### TEXT TO READ

Dans l’ombre des hommes : Femmes, sœurs et filles de…

Auteur : Nathalie Richard

Figure 1 :Un couple d’astronomes, Camille et Gabrielle Flammarion. Gabrielle épouse le célèbre astronome en 1919 et joue auprès de lui un rôle d’assistante et de secrétaire. Photographie non datée. Paris, Archives de la Société astronomique de la France © Société astronomique de France.

Jusqu’en 1950, les amatrices qu’il est possible d’identifier sont le plus souvent associées à un homme. Elles sont des « femmes », des « sœurs » ou des « filles de… » et illustrent en premier lieu un phénomène bien étudié par les historiens des arts et des sciences, celui des couples producteurs d’œuvres ou de savoirs. La pratique des sciences en couple permet de concilier la recherche et l’idéal qui assigne les femmes de la bourgeoisie au foyer. Elle se décline de multiples manières, chez les savants professionnels, comme chez les amateurs. Et si le couple formé par Pierre et Marie Curie constitue un contre-exemple qui peut masquer la réalité, dans la plupart des cas, la reconnaissance scientifique est asymétrique et va à l’homme plus qu’à la femme.

Le savant et son assistante

Dans beaucoup de couples savants, les rôles sont inégaux et de nombreuses épouses et filles jouent des rôles d’assistantes ou d’auxiliaires.

Dans le domaine de l’astronomie, on peut citer l’exemple de Gabrielle Renaudot (1877-1962), seconde épouse de Camille Flammarion, le fondateur de la Société astronomique de France (fig. 1). Fille d’un sculpteur reconnu et titulaire d’une licence, elle s’intéresse à l’astronomie et adhère à la Société astronomique de France en 1902. Elle épouse le célèbre vulgarisateur et astronome amateur en 1919 et assure auprès de lui un rôle de secrétaire et d’assistante pour certaines observations. Elle contribue à ses côtés à l’animation de la Société astronomique de France et à la vie de son périodique L’Astronomie. Autrice d’ouvrages, d’articles et d’illustrations d’astronomie ou d’histoire de l’astronomie, elle reste toutefois dans l’ombre de son époux.

######
### DATA EXTRACT

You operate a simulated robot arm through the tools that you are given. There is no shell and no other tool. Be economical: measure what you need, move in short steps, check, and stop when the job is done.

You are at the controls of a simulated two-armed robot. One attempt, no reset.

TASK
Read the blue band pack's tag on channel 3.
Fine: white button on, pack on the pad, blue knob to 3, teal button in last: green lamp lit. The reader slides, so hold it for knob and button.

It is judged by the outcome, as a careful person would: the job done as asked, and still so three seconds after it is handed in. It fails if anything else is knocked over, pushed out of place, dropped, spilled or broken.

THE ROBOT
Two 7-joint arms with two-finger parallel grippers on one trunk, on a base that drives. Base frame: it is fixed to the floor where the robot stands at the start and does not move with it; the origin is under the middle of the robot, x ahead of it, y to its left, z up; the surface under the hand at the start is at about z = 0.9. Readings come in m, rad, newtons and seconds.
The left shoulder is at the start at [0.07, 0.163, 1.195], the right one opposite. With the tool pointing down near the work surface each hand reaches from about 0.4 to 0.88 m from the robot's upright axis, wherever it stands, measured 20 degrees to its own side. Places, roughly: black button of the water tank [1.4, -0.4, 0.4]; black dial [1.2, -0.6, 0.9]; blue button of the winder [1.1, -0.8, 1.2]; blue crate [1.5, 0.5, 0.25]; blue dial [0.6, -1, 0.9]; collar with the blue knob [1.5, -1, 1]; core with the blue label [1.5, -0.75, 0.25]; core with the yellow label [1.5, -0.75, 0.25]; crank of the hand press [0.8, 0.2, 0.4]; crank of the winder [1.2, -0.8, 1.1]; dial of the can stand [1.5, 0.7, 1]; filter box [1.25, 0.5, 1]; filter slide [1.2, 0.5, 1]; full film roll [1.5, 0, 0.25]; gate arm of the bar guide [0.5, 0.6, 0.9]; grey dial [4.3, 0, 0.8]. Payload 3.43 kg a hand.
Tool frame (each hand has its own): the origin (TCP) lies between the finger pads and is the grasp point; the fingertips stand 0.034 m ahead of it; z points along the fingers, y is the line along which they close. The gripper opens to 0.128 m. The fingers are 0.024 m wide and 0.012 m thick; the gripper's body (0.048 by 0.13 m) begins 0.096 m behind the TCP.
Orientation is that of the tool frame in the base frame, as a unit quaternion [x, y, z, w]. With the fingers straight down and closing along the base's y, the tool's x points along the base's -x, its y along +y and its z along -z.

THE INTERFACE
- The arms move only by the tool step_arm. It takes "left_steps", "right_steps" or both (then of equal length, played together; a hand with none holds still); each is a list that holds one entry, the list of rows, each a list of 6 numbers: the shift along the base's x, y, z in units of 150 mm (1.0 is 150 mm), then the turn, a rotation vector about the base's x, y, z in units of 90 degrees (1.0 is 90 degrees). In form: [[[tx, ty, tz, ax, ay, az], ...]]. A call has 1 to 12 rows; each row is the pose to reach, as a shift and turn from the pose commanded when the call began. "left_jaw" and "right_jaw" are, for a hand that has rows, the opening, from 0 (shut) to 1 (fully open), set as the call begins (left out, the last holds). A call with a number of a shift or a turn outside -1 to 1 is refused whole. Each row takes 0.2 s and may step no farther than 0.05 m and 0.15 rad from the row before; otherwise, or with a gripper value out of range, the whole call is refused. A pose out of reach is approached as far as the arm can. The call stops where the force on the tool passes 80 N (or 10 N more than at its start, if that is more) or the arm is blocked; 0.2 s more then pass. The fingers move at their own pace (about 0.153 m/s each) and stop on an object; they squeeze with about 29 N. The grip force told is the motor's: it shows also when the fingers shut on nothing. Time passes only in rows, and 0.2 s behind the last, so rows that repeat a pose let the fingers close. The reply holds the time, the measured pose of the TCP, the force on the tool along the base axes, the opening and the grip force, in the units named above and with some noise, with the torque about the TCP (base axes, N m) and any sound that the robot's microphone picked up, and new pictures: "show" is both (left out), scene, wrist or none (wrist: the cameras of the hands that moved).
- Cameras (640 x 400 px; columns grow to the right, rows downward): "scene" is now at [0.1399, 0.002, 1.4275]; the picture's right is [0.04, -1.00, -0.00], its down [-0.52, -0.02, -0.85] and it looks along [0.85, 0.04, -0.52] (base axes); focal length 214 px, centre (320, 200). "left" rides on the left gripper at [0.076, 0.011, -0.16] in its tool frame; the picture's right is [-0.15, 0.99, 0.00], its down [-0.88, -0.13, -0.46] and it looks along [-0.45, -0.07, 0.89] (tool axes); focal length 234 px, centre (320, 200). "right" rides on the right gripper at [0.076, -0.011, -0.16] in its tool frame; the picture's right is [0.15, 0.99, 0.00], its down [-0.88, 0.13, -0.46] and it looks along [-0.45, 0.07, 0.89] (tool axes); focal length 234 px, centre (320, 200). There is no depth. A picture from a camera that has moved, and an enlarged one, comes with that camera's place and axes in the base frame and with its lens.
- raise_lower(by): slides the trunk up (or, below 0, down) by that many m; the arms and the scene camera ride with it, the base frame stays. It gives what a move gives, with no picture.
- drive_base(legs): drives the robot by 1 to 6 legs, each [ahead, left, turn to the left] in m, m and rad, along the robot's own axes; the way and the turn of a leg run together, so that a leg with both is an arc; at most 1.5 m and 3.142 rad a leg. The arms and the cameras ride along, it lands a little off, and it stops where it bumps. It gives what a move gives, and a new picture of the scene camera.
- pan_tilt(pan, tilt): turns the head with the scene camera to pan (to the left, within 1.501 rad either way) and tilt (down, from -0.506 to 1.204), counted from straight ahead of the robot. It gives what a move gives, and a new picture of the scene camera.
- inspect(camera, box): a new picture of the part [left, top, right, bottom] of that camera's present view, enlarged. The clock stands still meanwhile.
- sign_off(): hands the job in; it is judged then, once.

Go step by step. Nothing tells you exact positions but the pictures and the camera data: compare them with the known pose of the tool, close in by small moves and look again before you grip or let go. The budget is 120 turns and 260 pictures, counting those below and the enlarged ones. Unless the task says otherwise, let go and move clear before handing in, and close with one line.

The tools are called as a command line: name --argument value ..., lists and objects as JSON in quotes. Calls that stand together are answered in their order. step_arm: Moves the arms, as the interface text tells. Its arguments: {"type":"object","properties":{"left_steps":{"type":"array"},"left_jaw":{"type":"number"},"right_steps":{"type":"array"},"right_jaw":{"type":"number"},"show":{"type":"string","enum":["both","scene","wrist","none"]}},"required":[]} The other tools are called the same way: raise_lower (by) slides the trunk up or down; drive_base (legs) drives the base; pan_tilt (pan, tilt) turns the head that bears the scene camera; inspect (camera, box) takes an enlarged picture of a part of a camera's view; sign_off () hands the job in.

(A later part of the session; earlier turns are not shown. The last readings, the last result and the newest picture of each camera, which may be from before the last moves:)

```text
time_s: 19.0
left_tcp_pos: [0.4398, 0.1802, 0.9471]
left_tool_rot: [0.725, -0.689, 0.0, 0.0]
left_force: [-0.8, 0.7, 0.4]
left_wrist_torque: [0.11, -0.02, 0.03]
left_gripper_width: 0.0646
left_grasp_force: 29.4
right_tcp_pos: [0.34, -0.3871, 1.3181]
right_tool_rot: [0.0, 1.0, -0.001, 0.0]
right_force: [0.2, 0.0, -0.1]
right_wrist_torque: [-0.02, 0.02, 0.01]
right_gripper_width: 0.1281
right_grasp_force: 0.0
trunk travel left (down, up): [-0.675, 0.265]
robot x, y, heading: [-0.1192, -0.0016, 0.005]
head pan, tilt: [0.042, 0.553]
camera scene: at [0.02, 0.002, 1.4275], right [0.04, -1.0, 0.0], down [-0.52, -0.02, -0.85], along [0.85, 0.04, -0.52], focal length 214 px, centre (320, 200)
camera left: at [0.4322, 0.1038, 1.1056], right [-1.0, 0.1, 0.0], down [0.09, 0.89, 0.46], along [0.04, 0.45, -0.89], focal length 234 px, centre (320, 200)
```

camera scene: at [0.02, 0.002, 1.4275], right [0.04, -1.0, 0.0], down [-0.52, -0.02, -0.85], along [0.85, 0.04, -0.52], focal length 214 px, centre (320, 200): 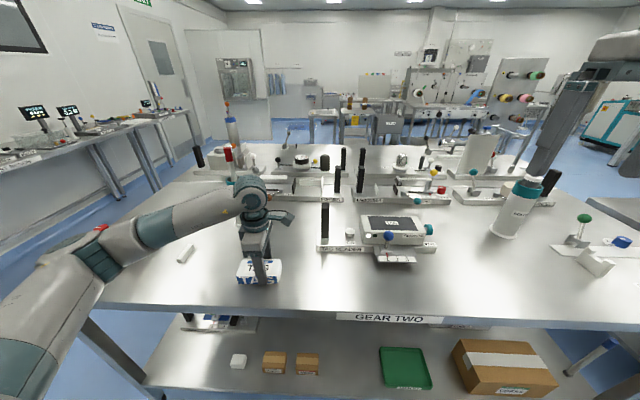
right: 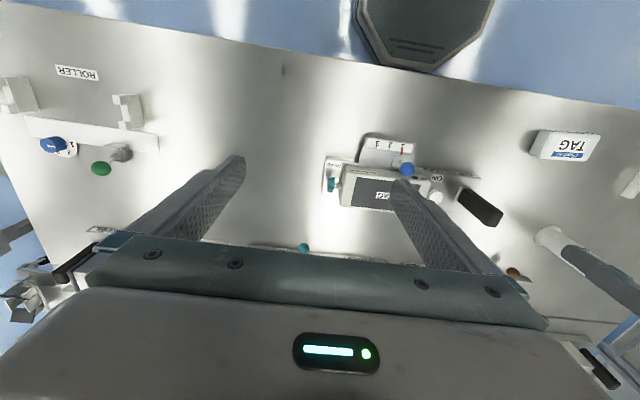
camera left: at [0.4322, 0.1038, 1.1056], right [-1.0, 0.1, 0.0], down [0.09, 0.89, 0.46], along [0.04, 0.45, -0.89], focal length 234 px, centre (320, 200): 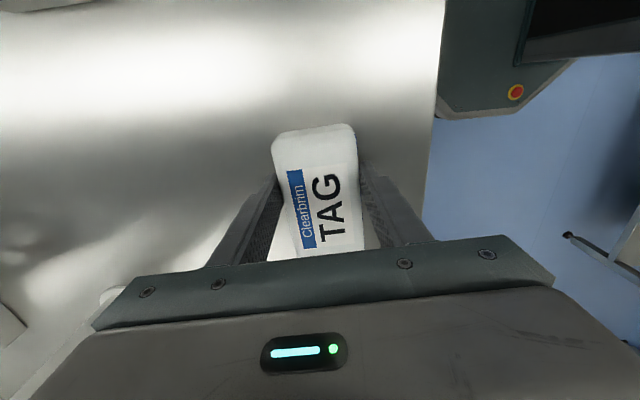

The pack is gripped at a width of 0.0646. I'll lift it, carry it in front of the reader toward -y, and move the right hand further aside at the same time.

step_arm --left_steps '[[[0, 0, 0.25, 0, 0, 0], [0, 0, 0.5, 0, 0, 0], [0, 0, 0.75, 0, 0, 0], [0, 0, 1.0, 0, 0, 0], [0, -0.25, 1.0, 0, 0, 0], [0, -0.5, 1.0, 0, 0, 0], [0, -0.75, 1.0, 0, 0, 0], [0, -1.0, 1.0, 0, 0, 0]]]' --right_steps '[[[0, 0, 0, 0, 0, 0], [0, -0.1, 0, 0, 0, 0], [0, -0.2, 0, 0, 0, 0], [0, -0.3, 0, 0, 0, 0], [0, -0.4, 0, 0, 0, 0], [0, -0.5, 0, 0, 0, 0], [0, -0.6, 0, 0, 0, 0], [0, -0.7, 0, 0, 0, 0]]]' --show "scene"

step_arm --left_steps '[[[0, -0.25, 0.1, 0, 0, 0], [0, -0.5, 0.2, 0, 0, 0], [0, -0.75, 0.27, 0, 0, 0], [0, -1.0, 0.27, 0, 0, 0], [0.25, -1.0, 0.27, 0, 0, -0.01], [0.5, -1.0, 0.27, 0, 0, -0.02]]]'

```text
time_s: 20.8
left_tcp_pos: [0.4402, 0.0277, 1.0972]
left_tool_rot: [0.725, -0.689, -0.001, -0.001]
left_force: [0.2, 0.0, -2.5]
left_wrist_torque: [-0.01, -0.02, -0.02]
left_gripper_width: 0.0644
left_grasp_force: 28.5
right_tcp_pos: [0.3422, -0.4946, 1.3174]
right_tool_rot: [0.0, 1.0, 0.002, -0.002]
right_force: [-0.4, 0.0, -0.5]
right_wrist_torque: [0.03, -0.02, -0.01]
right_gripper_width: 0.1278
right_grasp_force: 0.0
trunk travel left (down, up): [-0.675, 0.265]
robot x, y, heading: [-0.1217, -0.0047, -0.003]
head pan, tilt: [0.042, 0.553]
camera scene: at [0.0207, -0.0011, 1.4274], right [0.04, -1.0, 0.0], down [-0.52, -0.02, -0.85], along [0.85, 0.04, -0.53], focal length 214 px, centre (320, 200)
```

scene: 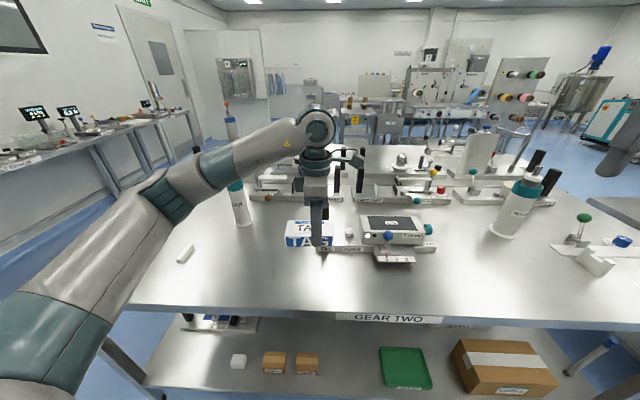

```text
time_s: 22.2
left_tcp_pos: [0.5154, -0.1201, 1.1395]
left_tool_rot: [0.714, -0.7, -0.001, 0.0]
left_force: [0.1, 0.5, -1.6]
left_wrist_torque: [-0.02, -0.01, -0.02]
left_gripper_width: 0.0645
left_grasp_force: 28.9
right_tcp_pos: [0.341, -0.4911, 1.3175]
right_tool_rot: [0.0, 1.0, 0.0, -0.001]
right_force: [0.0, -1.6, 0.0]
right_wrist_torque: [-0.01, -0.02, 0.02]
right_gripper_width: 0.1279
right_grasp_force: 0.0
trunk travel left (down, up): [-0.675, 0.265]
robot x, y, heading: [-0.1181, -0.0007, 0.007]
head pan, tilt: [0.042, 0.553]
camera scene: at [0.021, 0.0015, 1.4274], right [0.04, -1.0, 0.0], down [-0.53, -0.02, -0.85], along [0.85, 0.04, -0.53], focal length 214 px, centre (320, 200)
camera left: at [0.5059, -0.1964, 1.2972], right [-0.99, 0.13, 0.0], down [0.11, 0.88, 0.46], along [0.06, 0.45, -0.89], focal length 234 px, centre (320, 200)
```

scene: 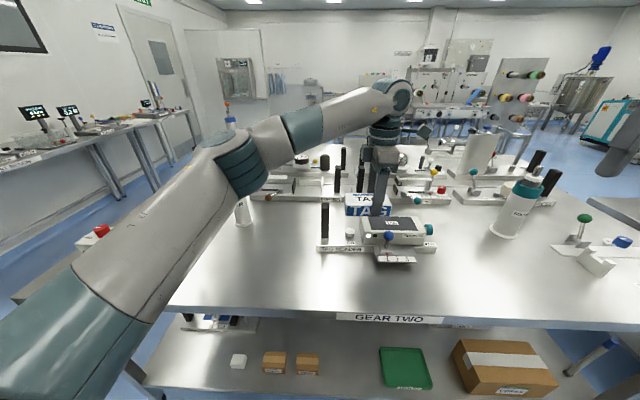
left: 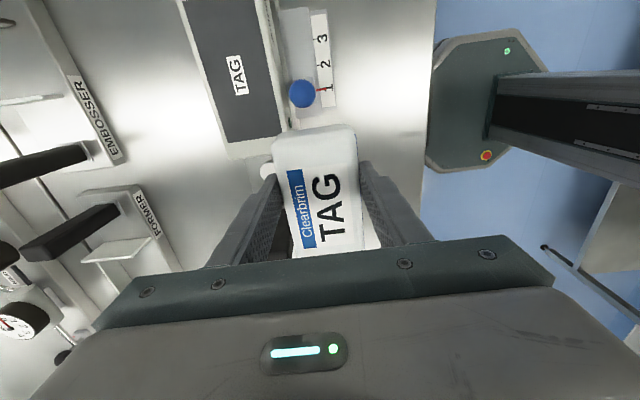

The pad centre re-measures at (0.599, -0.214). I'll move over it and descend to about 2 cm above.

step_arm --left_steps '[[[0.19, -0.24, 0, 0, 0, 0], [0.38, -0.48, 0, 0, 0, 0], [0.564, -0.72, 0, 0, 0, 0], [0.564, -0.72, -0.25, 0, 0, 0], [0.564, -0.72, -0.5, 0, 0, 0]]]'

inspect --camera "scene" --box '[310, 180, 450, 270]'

######

▶ [WRITTEN EXERCISE]: Please continue the text to read.

▶ [RESULT]:
Figure 2 : Le savant et son assistante. Miss Mary Boyle et l’abbé Breuil effectuent un relevé d’art pariétal à Ameib (Namibie), en 1950. Saint-Germain-en-Laye, musée d’Archéologie nationale, centre des archives fonds Breuil, album 4 ©  Droits réservés.

Parfois les couples ne le sont pas à l’état civil, mais résultent d’une vie savante commune. Ils sont constitués d’un savant masculin, parfois professionnel, et d’une assistante féminine bénévole jouant le rôle de petite main ou de secrétaire et vivant dans une relation quasi maritale avec le « grand homme ». L’Écossaise Mary Boyle (1881-1974) en est un exemple connu. Aspirant à une carrière littéraire, elle rencontre en 1920 l’abbé Henri Breuil, le préhistorien français le plus célèbre de son temps, et consacre le reste de sa vie à le seconder dans ses recherches (fig. 2). En France, à partir de 1924, elle donne des conférences sur la préhistoire et publie sur le sujet des brochures de vulgarisation. Mais elle est surtout une « petite main », qui aide l’abbé Breuil dans la réalisation des relevés d’art pariétal, contribue à la mise en forme et à l’édition des manuscrits, réalise des traductions. Bien qu’elle soit associée pendant plus de trente ans aux recherches du célèbre préhistorien, qu’elle discute et impose parfois des interprétations, elle n’est pas considérée comme co-autrice des publications. Mais, au contraire de nombreuses autres femmes anonymes qui ont œuvré dans l’ombre de scientifiques reconnus, au moins le nom et la vie de Mary Boyle nous sont-ils connus.

Figure 3 : Un exemple de couple d’amateurs en sciences. Marthe Péquart participe avec son mari Saint-Just aux fouilles du cromlech d’Er Lannic (Morbihan), en 1923-1925. Rennes, Laboratoire CReAAH-Archéosciences © Labo Archéosciences. UMR 6566. CreAAH / Reproduction interdite.

Couples d’amateurs en sciences

Dans d’autres couples en sciences, l’activité savante est plus équitablement répartie, si bien que des épouses et filles réussissent parfois à se faire une réputation, mais sans se faire un nom, puisqu’elles restent connues sous le patronyme de leur mari ou de leur père.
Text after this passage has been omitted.